Ce samedi matin, Emmanuel Da Costa a presque 400 bornes à avaler au petit-déjeuner. Nous sommes à la fin de l’année 2010 et la BMW grise de l’entraîneur adjoint du FC Rouen roule au sud, direction le Berry. À l’arrivée, il y a ce match à domicile de la réserve de Châteauroux contre une équipe dont il a oublié le nom. À la demande du coach principal, Da Costa vient superviser un défenseur central. Ce jour-là, le joueur en question évolue latéral droit, mais l’affaire est entendue. « Il avait dégagé tellement de puissance et de potentiel sur l’aspect défensif, que seul un aveugle n’aurait pas vu qu’il était fait pour être défenseur central, témoigne Da Costa.
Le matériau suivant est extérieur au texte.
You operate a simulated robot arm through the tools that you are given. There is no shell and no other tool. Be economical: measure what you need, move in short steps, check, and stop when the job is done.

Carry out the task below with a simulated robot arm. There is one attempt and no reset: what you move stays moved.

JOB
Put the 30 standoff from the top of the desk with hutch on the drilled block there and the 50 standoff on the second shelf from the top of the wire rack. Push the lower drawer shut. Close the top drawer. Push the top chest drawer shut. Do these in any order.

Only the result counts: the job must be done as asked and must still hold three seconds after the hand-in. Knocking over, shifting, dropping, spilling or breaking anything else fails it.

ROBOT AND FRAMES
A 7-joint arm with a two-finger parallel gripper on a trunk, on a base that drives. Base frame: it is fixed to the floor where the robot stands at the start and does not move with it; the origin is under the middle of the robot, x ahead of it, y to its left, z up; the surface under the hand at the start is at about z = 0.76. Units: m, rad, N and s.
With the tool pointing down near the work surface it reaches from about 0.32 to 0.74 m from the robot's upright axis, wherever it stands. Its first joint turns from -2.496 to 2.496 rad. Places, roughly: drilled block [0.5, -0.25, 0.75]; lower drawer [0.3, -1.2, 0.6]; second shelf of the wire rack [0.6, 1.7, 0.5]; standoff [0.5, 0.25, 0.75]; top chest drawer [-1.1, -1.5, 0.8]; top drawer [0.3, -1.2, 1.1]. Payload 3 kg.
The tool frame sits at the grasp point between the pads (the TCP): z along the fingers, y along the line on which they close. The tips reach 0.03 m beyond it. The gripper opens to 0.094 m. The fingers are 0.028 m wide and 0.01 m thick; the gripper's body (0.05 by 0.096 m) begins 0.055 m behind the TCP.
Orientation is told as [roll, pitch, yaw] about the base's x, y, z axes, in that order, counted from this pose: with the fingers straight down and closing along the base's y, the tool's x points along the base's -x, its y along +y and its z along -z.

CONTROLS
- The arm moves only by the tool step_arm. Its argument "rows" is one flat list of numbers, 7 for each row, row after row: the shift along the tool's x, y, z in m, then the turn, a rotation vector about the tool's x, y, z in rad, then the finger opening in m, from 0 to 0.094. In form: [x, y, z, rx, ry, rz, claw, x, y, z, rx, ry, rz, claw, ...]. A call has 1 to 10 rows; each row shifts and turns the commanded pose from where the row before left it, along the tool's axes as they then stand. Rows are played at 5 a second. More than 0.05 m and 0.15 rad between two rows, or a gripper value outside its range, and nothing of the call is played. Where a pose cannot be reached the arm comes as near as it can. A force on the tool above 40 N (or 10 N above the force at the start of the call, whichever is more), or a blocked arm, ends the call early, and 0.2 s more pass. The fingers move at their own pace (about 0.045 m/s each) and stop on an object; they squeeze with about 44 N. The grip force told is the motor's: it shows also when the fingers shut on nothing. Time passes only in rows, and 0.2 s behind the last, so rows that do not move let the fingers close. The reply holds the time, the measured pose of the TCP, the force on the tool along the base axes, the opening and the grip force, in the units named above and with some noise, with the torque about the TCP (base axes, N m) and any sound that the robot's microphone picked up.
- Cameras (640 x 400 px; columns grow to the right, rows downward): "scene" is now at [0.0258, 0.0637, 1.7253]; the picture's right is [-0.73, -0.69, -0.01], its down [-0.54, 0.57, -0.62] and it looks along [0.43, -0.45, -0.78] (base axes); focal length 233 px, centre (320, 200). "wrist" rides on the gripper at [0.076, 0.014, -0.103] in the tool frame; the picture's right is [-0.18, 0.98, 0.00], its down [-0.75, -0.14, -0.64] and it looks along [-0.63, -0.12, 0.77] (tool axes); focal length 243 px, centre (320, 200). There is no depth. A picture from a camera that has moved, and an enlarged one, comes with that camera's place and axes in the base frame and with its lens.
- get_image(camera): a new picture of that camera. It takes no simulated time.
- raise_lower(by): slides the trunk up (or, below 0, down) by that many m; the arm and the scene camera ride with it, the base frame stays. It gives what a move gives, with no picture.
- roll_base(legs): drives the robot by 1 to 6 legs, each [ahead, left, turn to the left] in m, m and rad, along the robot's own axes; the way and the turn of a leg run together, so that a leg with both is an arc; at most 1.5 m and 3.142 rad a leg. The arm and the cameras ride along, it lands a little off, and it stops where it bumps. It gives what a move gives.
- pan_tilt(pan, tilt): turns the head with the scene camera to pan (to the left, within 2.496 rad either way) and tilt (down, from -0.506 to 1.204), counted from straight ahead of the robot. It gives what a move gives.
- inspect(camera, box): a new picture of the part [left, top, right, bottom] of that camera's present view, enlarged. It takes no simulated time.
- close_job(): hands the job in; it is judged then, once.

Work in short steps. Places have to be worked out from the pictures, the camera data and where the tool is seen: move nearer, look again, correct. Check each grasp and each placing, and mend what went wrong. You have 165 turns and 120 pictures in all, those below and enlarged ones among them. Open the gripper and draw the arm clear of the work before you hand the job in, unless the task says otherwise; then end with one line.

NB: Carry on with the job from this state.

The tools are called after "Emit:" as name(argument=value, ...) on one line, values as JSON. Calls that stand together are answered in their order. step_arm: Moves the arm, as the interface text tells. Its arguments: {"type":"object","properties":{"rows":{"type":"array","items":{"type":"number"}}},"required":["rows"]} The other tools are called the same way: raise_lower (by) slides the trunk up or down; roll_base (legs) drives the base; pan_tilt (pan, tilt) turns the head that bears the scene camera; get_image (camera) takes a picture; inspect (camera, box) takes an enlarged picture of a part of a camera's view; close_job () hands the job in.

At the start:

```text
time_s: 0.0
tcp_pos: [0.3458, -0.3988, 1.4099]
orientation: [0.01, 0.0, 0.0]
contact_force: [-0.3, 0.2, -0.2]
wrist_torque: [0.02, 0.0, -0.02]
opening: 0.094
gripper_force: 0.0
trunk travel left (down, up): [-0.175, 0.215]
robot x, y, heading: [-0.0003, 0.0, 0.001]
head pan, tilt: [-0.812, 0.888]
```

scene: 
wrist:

Dès que je suis rentré dans ma voiture, j’ai appelé Eric Garcin :« Coach, si c’était moi le coach principal, je le prendrais tout de suite. » » La carrière de Damien Da Silva vient d’arrêter de zozoter. À 22 ans, le jeune homme au léger cheveu sur la langue commençait à en douter.
DAMIEN DA SILVA
Né le 17 mai 1988 à Talence (France)Défenseur
Clubs : Chamois Niortais (2005-2009), Châteauroux (2009-2010), FC Rouen (2011-2013), Clermont (2013-2014), Stade Malherbe Caen (depuis 2014)
Da Costa concorda
Avant de signer au FC Rouen, en National, Da Silva était dans l’impasse à la Berrichonne. « À Châteauroux, il a été recruté par le directeur sportif. Quand Damien est arrivé, le coach (Dominique Bijotat, à l’époque, N.D.L.R.) lui a dit qu’il ne le connaissait pas » , explique son pote Emmanuel Imorou. Pas mieux avec les successeurs, Jean-Pierre Papin – qui ne faisait que passer – et Didier Tholot. Avec à peine neuf apparitions sur les pelouses de Ligue 2 sur une saison et demie, Da Silva joue davantage en CFA. On lui propose même le brassard de l’équipe réserve. Très peu pour lui. Alors, va pour le FC Rouen. « On valide son prêt en janvier 2011, et à partir de là, il a mis tout le monde d’accord » , certifie Da Costa qui, quelques mois plus tard, va prendre les manettes de l’équipe première rouennaise.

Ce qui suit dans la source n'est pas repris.